Da mesma forma, eu estaria envolvido com a luta (ou ao menos com a tentativa de lutar) pela transformação social, isso é fato, e não me intimido a admitir. Só que se fosse aquela época, ahhh... o fazer pelo coletivo, pela sociedade, o simples pensar no coletivo, carregaria outra dimensão emocional. Hoje todos se acomodaram à liberdade que dizem existir, cada um caiu na sua vidinha particular, cada um segue passos que só visam ultrapassar os passos do companheiro que caminha logo ao lado. E aquela voz... É isso que ela quer: que eu encontre uma estradinha pra seguir, deixando pra trás os meus ideais, os motivos que me fazem caminhar em torno do mundo de todos, ao qual pertenço, e não em torno do mundo que a voz diz existir, ao qual só eu pertenço.

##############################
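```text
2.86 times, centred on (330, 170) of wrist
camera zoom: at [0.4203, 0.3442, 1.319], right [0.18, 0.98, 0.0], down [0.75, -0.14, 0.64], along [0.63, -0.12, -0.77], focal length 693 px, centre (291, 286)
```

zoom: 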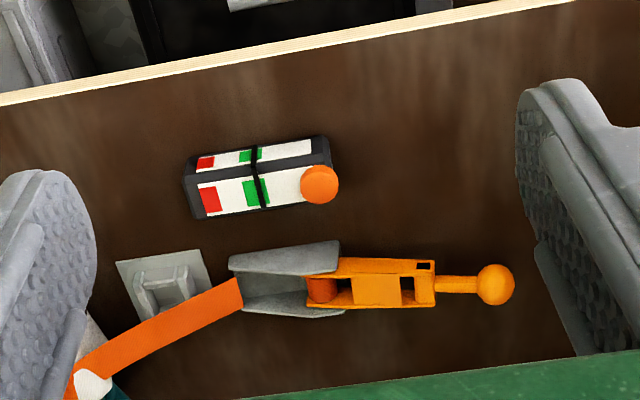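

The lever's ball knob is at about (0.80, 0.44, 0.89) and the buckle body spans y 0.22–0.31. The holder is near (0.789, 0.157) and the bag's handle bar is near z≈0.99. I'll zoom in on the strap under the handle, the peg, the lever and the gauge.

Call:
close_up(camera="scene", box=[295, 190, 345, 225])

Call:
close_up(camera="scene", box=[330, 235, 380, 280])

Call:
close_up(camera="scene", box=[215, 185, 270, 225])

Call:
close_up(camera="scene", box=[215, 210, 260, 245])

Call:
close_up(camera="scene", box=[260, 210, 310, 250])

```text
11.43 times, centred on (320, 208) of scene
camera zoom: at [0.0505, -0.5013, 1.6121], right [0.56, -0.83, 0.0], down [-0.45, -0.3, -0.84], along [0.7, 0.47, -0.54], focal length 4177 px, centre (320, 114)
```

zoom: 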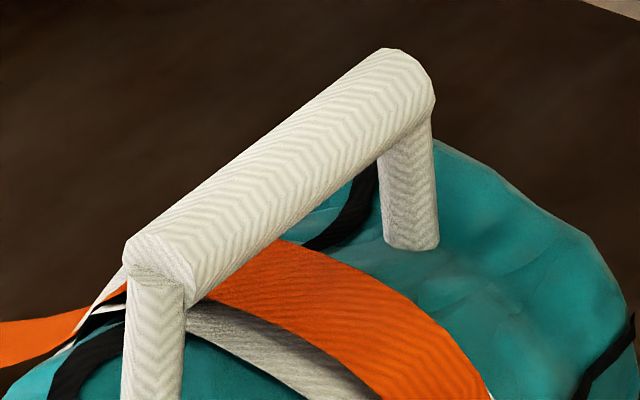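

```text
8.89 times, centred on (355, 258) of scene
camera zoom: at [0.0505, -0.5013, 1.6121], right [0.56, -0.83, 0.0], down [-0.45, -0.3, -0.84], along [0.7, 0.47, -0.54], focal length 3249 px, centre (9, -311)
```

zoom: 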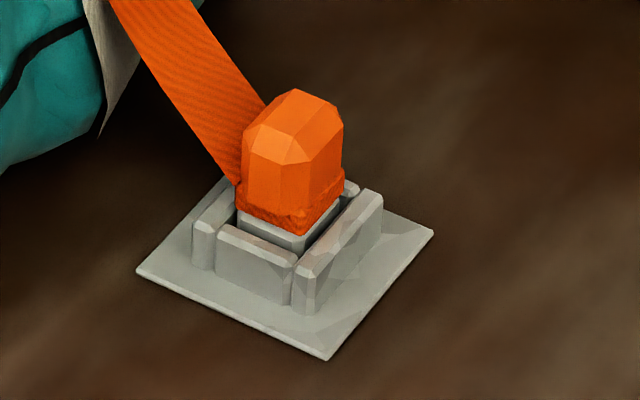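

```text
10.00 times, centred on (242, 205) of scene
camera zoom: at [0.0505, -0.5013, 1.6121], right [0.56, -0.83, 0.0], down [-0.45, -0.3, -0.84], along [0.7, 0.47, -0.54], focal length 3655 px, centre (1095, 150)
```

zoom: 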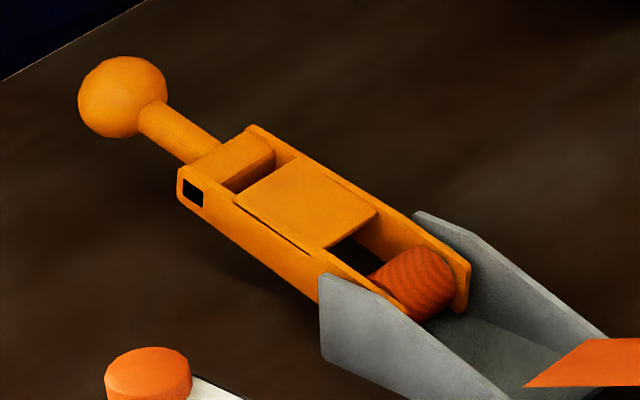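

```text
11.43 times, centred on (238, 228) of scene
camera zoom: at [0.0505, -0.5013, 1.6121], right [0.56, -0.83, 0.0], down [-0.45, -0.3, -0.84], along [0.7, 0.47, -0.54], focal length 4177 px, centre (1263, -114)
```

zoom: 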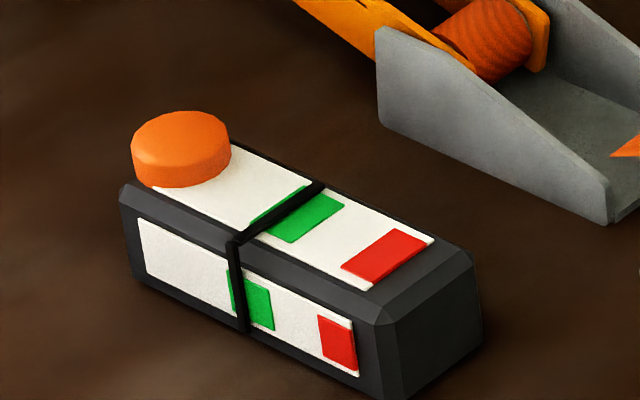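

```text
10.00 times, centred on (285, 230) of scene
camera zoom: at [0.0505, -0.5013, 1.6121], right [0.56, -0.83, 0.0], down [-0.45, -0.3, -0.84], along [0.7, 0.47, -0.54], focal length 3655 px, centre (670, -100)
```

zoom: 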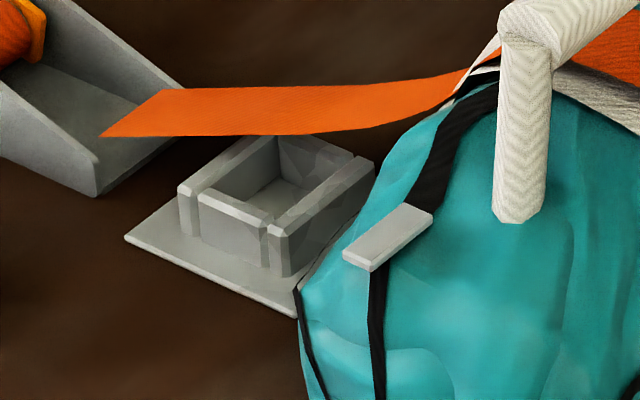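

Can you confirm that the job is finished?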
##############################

E nessa briga, por ora, pareço distante. Volta e meia, deliro. Um passo a frente, levanto vôo. É aí que a maldita voz me puxa para a terra firme (?) – o pior é que eu vou. Me arrasta até que eu volte a pisar o chão. Fico pior, misturo tudo: a minha vidinha, suas miudezas e suas mazelas, e a minha luta, comigo mesmo e com o meu eu que carrega a responsabilidade de um esquerdista (?). É o cartão de crédito a pagar, é o filme novo em cartaz no cinema, é o tempo que fico no ônibus até chegar ao shopping, é a roupa suja pra lavar no tanque e a ração do cachorro que preciso comprar. Soma-se a tudo isso a minha rebeldia contida em minhas palavras, que juntas ao meu inconformismo se contorcem em meus pensamentos para conseguir um espaço na minha agenda imaginária.


Não fico triste quando vejo um projeto meu, ou uma simples idéia, se despedaçar, um projeto que a princípio tornaria minha vida e a de muitas pessoas um pouco melhor, segundo minhas pretensões utópicas. O que me entristece é ver que há pessoas sem perceber que a vida precisa melhorar, são aquelas pessoas que a voz arrastou para a vidinha particular (só pode ser!), pessoas que perderam ou que nunca encontraram o sentido e o significado da palavra viver, que não projetam suas vidas para viver em um mundo coletivo. Tenho esse compromisso firmado comigo mesmo: não me deixar levar por essa voz.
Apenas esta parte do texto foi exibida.